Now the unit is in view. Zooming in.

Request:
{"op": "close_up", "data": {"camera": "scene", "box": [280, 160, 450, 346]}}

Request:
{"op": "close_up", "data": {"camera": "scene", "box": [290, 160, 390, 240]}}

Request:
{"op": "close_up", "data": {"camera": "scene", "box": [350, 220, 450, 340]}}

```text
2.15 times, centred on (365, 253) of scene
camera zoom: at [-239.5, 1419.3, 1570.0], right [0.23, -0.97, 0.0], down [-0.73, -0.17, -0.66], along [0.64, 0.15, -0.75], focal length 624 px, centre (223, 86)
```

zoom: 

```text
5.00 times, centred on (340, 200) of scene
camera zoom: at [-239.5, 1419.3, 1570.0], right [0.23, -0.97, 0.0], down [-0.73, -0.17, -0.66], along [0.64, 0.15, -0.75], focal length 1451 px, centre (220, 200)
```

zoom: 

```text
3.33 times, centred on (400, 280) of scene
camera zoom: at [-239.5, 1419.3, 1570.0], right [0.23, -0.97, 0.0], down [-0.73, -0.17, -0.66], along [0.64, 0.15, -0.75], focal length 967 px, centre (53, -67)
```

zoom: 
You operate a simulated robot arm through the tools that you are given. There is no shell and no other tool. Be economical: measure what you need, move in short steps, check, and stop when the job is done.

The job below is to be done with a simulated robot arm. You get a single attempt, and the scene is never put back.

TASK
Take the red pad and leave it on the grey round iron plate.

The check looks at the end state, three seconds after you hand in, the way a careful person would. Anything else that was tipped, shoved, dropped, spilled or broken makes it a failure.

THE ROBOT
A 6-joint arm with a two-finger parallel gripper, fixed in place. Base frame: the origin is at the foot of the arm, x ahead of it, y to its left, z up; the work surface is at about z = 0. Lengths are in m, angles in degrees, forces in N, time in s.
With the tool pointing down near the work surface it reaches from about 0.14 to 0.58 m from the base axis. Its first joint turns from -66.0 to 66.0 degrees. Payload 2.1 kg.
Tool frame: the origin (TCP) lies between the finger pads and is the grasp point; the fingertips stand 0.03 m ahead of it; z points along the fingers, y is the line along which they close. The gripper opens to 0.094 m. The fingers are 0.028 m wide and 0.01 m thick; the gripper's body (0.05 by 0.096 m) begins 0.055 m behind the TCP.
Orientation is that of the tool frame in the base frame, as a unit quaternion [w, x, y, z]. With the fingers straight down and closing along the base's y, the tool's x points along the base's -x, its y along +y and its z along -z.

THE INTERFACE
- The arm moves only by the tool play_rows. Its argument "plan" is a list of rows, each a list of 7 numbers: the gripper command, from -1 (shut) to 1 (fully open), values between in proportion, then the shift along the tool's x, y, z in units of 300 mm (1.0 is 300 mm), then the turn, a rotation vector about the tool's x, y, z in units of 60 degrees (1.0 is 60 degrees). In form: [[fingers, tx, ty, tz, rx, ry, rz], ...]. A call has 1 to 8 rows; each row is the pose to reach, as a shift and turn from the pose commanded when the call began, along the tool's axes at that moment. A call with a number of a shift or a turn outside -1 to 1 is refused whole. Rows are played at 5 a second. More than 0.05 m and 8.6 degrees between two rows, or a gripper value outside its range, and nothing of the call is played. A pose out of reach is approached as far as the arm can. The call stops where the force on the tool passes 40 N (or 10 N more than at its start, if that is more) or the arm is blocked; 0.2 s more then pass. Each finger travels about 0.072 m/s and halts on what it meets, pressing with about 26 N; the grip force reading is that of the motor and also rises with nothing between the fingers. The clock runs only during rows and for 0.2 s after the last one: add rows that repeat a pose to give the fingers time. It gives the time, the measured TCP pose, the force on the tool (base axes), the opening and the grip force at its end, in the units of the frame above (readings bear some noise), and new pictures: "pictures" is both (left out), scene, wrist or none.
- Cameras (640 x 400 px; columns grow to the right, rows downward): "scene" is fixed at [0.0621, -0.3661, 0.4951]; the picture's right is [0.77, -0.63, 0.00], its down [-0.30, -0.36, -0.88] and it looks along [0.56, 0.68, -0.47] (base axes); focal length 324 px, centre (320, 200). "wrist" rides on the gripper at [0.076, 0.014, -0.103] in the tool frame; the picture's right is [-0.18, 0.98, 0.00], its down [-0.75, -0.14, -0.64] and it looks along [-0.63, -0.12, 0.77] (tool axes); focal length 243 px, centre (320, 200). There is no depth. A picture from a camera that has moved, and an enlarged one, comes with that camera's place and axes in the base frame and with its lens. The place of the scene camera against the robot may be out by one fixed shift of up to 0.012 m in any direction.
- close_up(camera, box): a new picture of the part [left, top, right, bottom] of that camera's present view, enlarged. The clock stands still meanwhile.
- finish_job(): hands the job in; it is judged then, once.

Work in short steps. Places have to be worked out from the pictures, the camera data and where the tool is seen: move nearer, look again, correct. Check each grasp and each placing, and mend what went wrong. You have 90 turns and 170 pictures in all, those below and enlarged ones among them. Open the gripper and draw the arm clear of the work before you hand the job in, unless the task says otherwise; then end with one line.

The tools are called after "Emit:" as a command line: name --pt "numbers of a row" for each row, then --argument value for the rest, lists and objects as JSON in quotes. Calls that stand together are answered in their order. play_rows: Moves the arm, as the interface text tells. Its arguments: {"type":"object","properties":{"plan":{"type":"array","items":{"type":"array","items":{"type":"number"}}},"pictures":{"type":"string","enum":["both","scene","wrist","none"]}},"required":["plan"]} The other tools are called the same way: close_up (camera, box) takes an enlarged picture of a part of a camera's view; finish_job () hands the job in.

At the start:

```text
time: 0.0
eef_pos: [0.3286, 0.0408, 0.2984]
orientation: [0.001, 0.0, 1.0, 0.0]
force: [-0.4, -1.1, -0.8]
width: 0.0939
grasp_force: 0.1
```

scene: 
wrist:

====

Tell how many lines of the records above hold the string "clock". Give no other text.

Solved problem.
2